For decades, Washington’s primary was open, meaning that voters got a ballot that listed all candidates and were free to vote their choice: perhaps a Republican for the state Senate and a Democrat for the House. The parties would much rather force voters to declare their loyalty to one party, then be forced to vote a ballot with only that party’s candidates on it.
The parties had that blanket primary thrown out, but then the state came up with an even better law: Vote for whomever you like, and the top two candidates advance to the general election, no matter what their party affiliation. That set up another round of lawsuits, all of which the parties lost.
They even appealed to the U.S. Supreme Court, which in 2008 sided 7-2 with the state. That should have ended it, but in the era of limitless money for partisan politics, it sparked yet another round of challenges based on how the state is applying the new primary. Now that the parties have lost again, both at trial and on appeal, they should stop and realize that voters like what we have now.

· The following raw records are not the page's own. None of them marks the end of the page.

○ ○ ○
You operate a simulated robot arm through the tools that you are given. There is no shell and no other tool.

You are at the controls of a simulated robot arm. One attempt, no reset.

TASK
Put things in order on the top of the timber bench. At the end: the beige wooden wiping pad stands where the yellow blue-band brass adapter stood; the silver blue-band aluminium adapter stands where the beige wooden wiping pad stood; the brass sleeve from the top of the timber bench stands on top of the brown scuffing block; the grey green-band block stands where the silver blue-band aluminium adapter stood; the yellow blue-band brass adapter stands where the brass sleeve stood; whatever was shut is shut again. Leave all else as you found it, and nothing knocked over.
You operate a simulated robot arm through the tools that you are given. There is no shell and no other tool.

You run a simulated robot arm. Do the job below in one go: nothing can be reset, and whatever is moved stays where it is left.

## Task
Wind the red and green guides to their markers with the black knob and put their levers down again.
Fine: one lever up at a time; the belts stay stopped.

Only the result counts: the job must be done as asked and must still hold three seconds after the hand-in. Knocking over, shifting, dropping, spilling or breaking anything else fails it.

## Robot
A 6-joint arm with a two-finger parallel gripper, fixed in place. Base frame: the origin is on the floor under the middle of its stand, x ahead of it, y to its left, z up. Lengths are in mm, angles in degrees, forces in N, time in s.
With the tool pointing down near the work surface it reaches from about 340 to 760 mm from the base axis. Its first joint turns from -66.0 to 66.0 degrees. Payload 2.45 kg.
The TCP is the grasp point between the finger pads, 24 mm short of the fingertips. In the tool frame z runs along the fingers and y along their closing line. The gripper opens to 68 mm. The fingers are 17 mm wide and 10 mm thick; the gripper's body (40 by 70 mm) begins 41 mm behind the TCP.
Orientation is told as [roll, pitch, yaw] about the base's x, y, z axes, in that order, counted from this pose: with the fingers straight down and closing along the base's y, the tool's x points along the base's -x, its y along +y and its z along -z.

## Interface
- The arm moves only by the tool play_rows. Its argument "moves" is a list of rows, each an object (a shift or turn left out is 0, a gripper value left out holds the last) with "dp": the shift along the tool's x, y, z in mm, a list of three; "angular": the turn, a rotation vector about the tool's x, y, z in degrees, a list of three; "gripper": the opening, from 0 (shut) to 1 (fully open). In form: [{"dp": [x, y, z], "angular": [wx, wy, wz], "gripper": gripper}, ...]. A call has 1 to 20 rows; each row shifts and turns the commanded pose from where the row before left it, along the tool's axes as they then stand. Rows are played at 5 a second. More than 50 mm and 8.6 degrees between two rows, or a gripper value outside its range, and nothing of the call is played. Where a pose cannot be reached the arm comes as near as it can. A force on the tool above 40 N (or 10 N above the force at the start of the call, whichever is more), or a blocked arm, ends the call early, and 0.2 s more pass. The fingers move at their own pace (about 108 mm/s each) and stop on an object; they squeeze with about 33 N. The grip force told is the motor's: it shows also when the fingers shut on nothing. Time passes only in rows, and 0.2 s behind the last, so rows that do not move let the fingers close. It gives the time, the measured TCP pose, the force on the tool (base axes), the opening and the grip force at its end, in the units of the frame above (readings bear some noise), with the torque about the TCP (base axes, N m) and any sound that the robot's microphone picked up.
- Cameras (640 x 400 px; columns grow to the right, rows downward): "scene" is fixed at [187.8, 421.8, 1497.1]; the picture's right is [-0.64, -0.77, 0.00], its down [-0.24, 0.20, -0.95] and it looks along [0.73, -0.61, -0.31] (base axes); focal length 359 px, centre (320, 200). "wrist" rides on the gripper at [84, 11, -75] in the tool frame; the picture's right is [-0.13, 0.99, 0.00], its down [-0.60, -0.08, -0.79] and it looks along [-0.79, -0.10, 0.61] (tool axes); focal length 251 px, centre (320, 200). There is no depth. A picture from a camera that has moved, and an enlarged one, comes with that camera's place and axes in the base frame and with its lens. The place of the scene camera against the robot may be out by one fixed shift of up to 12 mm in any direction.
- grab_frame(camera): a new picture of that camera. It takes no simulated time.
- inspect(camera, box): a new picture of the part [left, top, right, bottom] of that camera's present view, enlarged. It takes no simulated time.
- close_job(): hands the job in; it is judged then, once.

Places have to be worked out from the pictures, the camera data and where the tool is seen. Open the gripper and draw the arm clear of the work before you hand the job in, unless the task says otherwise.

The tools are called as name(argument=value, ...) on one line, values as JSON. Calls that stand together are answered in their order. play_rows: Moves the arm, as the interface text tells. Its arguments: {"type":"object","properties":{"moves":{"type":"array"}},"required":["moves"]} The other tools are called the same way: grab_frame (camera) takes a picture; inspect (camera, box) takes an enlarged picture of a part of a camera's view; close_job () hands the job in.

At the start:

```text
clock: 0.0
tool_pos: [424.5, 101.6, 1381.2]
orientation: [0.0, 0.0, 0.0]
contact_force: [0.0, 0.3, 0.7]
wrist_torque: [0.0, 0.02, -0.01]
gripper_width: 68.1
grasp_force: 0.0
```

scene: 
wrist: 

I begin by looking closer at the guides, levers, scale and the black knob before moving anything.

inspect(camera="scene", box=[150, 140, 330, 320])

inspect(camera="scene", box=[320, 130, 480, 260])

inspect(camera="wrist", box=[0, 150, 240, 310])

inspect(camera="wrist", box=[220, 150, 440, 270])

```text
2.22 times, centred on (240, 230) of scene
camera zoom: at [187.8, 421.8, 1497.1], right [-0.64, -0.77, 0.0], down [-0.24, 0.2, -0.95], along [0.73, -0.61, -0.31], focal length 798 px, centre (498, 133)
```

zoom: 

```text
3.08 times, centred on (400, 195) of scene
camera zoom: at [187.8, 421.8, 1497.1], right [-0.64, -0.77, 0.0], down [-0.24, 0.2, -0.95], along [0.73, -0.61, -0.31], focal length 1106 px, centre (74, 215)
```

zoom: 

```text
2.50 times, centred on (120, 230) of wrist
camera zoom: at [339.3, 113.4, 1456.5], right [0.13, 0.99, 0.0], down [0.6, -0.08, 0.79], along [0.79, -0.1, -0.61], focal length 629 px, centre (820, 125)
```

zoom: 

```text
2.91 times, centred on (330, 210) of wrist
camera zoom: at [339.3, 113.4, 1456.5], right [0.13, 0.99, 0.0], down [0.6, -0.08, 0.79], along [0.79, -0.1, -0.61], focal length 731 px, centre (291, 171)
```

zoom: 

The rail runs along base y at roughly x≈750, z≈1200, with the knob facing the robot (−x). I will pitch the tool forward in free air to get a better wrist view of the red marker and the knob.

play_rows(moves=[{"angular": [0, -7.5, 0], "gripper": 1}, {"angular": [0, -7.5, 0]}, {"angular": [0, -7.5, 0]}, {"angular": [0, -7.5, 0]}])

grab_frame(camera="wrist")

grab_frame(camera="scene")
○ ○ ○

Jeers: To three Democratic legislators who, in a fit of pique, filed a bill that would punish Costco for supporting Initiative 1183, which privatizes liquor sales.
State Reps. Sam Hunt of Olympia, Sherry Appleton of Poulsbo and John McCoy of Tulalip filed House Bill 2426, which would deny a liquor sales license to “any membership organization that requires members to be at least 18 years of age.”
In other words, Costco, which contributed $18 million to pro-1183 advertising.
While that was a lot of money, it’s worth noting that voters approved the initiative by a large margin, and, as The Seattle Times notes, Costco’s ads were among the more honest ones in what was a heated and nasty campaign. Perhaps these legislators could find something else to do, like address the state’s huge financial problems.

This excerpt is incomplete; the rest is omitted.